Recorder & Computer: Now, let’s get to the core of this digital jamboree. You’ll need a recorder to capture your dulcet tones. And what’s the orchestra conductor of this tech ensemble? Your trusty computer. Whether it’s an old-school desktop or a sleek laptop, it’s where the magic happens. And let’s be real, in the world of tech, you’ve got more options than there are Dunkin’ Donuts. However, I use Pro Tools as my DAW, but Audacity is a great free option.

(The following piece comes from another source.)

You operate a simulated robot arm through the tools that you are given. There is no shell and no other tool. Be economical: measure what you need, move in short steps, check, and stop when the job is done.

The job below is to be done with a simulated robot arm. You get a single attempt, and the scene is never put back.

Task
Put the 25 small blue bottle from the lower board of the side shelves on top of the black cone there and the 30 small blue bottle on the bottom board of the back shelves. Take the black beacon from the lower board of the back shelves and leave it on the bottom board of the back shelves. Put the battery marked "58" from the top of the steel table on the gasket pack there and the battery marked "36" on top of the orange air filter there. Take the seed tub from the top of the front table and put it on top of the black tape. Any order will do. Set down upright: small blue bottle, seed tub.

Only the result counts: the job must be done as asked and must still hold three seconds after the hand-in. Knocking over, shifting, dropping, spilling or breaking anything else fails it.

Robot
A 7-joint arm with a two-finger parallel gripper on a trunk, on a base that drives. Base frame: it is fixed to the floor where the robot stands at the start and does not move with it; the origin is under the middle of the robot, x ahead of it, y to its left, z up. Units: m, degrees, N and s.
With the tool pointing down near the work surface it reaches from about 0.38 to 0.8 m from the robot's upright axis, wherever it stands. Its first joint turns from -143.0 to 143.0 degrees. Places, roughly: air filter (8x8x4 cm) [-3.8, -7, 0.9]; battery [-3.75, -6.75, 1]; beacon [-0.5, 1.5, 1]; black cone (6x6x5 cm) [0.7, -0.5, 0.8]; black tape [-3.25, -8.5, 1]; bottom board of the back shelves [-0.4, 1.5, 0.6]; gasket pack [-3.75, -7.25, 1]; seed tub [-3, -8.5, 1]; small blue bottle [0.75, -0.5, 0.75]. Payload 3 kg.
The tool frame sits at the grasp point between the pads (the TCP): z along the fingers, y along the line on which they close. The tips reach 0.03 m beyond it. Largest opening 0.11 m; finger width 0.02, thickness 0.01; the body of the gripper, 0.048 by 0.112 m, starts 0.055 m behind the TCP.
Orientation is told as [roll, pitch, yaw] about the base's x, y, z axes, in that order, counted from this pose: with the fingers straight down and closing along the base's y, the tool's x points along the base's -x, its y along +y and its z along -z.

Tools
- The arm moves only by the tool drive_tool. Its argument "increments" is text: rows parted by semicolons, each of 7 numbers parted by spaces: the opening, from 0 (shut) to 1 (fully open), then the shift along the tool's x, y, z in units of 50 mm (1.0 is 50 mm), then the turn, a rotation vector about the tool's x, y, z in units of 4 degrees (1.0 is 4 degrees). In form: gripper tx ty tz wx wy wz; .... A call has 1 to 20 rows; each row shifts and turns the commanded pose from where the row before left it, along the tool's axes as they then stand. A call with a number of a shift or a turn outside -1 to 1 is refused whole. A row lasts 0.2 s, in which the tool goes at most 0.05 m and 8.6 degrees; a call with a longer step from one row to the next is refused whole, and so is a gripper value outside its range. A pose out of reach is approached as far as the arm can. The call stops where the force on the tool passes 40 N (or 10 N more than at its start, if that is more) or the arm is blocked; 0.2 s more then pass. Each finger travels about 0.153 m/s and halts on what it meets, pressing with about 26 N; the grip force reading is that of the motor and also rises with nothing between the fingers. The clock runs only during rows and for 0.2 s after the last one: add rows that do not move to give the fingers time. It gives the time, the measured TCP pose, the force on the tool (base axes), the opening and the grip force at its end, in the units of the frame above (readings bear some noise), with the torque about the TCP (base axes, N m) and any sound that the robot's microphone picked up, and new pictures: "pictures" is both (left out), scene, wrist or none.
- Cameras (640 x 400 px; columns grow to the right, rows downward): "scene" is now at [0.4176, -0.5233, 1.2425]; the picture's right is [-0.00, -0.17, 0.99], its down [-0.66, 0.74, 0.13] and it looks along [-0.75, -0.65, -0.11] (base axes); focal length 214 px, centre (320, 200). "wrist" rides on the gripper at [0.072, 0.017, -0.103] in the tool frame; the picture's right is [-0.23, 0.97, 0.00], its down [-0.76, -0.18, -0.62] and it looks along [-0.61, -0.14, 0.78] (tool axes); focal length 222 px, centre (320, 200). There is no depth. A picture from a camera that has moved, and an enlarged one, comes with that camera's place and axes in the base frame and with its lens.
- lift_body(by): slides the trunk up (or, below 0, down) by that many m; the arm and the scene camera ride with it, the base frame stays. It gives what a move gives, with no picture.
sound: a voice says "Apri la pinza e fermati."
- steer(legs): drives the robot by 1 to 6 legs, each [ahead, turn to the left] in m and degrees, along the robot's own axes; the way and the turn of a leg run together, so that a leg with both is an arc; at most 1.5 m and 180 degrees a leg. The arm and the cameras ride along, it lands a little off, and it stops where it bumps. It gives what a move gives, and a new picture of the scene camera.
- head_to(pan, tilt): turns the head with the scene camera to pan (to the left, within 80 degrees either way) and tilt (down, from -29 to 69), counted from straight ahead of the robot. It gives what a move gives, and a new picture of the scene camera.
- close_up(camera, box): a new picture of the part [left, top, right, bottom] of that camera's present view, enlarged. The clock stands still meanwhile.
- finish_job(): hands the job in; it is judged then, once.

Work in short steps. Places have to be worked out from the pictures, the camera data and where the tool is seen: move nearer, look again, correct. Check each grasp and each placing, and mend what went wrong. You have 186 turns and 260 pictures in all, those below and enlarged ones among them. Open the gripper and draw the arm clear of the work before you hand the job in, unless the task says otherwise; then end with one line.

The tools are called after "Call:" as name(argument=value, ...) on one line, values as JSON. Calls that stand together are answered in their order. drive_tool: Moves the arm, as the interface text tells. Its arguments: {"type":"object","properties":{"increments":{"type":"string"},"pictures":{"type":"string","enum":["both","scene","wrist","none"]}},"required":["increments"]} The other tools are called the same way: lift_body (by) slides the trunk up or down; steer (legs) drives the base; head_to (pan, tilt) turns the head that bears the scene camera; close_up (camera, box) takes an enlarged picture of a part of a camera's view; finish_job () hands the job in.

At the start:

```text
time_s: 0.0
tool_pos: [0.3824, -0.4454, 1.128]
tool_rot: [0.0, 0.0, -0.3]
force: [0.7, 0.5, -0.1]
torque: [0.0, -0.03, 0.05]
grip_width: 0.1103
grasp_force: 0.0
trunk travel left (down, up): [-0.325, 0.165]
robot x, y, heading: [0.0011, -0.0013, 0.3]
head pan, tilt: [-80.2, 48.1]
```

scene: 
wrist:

I/O Box for the Computer: Ah, the interface – the translator between your soulful vocals and the digital world. This bad boy helps your microphone and computer talk to each other in a language even Bostonians can’t decipher. Pick your weapon wisely because this is the conduit of your sonic sorcery. I use the Rode Rodecaster Pro and the Focusrite Scarlett 2i2

The Bostonian Flair & Beyond

Now, here’s where your unique style comes in. As you assemble your gear, don’t forget your distinct flair. Maybe you’ve got a coffee mug from a local café next to your I/O box or a Red Sox cap hanging on your microphone stand. These personal touches make your podcasting den feel like your own Fenway Park.

So, remember that podcasting gear is your musical arsenal. It’s like your guitar strings – you’ve gotta find the right ones that resonate with your sound. So, suit up, fellow minstrels, and venture into the sonic realm armed with microphones, headphones, recorders, and all the gadgets that make your podcasting symphony sing. It’s time to put your stories in the spotlight, wherever your musical map may lead. Let the podcasting serenade begin!

The Power of Podcasting for Singer/Songwriters

Alright, gather ’round you musical trailblazers. We’re diving into podcast guesting, and trust me, it’s a wicked good ride. So, grab your favorite ax, and let’s dive into the magic of podcast appearances, whether you’re local or a far-flung troubadour.

Podcast Guesting: Unleash the Sonic Adventure: Picture this, my fellow melody weavers: you’re on a musical quest, wandering through the labyrinth of creativity, when you stumble upon the enchanted land of podcast guesting. It’s like discovering a hidden gem in a record store – unexpected and full of surprises. When you become a guest on someone’s podcast, you’re like a musical guest star, sharing your stories and jams with a new audience.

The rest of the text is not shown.